The Federal Communications Commission on Thursday unanimously approved plans to increase the subsidies it provides to low-income households for high-speed internet in rural areas.
The FCC’s Affordable Connectivity Plan currently provides a discount of up to $30 per month for broadband services for eligible households, but FCC Chair Jessica Rosenworcel and her fellow commissioners plan to increase this amount to $75 in areas where internet services are more expensive to provide.
Rosenworcel said in her proposal that the change will incentivize more internet service providers to participate in the Affordable Connectivity Plan, particularly in areas where installing broadband networks is more costly for providers.
There are now more than 19.8 million low-income households signed up to the ACP, and the program is popular in rural areas, but it is still “costly to deploy and maintain broadband service” in many rural counties, Rosenworcel said during an open meeting Thursday.
To qualify for the larger $75 discount, providers must demonstrate that they are unable to cover the cost of maintaining the operation of their network with just the standard ACP discount of $30 a month. This measure was one of the safeguards recommended by the Office of Inspector General to protect the integrity and success of the program, Rosenworcel said.
Commissioners said during the meeting that increasing the discount is essential to help close the digital divide in areas where providing broadband services is most challenging. They also said that the increased ACP discount would help states get more from their Broadband, Equity, Accessibility and Deployment grant funding.

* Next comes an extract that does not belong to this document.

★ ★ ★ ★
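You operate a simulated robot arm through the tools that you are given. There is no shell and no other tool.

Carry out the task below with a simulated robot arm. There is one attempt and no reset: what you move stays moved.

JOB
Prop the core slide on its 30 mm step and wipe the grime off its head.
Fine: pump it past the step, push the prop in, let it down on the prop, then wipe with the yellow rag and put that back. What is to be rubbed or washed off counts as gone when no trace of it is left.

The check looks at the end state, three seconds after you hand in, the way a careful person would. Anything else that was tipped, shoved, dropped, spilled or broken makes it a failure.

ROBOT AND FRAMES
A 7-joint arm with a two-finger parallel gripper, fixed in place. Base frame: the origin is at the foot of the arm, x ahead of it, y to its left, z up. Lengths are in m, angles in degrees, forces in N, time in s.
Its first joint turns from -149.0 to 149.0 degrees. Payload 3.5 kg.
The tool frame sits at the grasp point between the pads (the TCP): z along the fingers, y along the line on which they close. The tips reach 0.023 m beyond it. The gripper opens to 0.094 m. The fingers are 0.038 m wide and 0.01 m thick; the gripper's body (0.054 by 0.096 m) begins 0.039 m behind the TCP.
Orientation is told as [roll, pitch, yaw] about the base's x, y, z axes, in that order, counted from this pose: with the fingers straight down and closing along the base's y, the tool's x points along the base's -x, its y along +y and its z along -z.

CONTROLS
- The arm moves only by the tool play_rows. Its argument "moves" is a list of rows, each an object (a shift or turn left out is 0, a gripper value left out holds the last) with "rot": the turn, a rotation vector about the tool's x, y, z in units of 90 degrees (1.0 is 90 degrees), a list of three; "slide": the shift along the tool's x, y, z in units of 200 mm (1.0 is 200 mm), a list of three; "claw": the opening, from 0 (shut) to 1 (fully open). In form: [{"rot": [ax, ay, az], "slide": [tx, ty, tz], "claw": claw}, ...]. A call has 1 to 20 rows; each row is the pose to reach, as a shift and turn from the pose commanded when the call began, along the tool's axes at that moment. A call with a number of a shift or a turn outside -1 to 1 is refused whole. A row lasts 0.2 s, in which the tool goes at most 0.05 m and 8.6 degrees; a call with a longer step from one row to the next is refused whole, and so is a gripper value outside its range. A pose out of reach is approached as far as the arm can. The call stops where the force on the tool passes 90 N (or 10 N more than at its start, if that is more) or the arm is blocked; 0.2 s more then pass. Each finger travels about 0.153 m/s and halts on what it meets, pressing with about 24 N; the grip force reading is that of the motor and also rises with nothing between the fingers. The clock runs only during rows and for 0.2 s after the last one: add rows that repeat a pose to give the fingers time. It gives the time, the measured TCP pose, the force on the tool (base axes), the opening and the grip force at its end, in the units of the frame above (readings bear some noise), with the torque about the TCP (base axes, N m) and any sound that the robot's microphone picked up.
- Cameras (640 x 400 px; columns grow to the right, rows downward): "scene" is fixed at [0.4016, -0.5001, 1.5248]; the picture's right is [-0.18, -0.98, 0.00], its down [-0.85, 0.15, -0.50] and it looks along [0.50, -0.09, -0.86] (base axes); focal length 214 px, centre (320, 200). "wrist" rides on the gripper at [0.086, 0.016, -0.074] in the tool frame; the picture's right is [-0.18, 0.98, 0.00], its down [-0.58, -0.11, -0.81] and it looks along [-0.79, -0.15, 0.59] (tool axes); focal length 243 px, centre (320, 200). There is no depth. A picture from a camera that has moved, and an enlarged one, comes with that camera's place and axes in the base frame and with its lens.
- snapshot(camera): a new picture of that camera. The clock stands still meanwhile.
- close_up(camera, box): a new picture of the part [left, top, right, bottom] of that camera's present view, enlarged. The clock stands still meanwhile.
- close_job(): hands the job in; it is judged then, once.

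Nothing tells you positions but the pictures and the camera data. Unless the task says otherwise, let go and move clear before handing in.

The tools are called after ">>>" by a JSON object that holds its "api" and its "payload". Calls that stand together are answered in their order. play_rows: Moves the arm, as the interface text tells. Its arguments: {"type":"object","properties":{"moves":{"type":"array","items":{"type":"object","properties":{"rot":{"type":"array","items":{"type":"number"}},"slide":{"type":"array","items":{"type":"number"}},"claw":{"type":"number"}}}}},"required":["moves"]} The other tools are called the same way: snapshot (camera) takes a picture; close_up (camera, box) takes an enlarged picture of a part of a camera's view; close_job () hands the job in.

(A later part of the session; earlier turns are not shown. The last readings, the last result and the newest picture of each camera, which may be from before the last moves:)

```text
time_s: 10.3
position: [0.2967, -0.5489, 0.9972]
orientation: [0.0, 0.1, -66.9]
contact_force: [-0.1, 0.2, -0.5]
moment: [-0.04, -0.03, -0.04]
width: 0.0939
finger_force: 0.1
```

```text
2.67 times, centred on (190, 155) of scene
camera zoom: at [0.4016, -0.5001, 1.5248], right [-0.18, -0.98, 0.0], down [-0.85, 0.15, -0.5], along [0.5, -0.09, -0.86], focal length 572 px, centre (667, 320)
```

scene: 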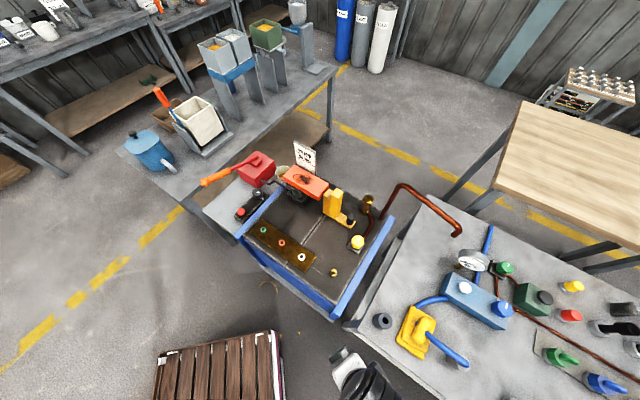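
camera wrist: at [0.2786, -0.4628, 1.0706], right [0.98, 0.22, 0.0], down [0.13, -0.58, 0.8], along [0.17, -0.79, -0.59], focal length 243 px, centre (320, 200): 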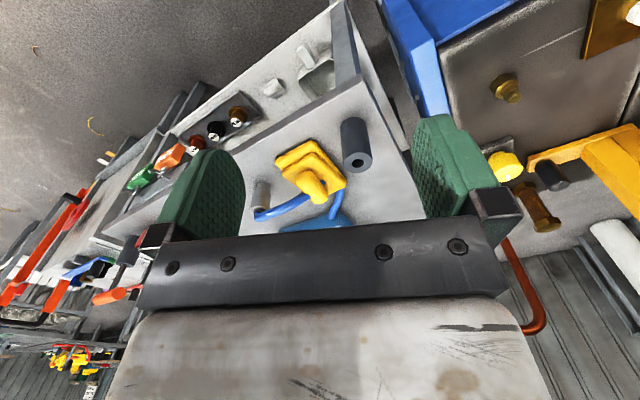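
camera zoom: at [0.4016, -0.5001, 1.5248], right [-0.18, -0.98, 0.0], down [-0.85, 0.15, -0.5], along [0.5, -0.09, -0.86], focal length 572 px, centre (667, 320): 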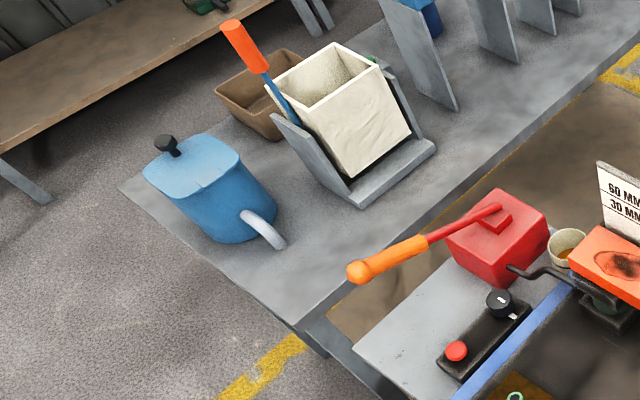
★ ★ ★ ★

ISPs looking to get funding from the $42.5 billion BEAD program must offer low-cost broadband to eligible subscribers in the areas they’re looking to serve. One way ISPs can demonstrate a commitment to low-cost broadband by participating in the FCC’s Affordable Connectivity Plan and setting broadband monthly costs at $30 to effectively make internet access free for ACP-eligible households.
“Congress designed the ACP and BEAD to truly work together as a pair,” FCC Commissioner Geoffrey Starks said in the meeting. “By helping more users get and stay on the network, ACP reduces the size of the funding gap needed that states would have to bridge by as much as 25%, according to recent studies. So in that way, let me be clear that ACP makes each state’s BEAD allocation travel much, much further.”
While the FCC, and Rosenworcel in particular, have been forceful in their support for ACP, its future is not assured beyond 2024 unless Congress approves additional funding.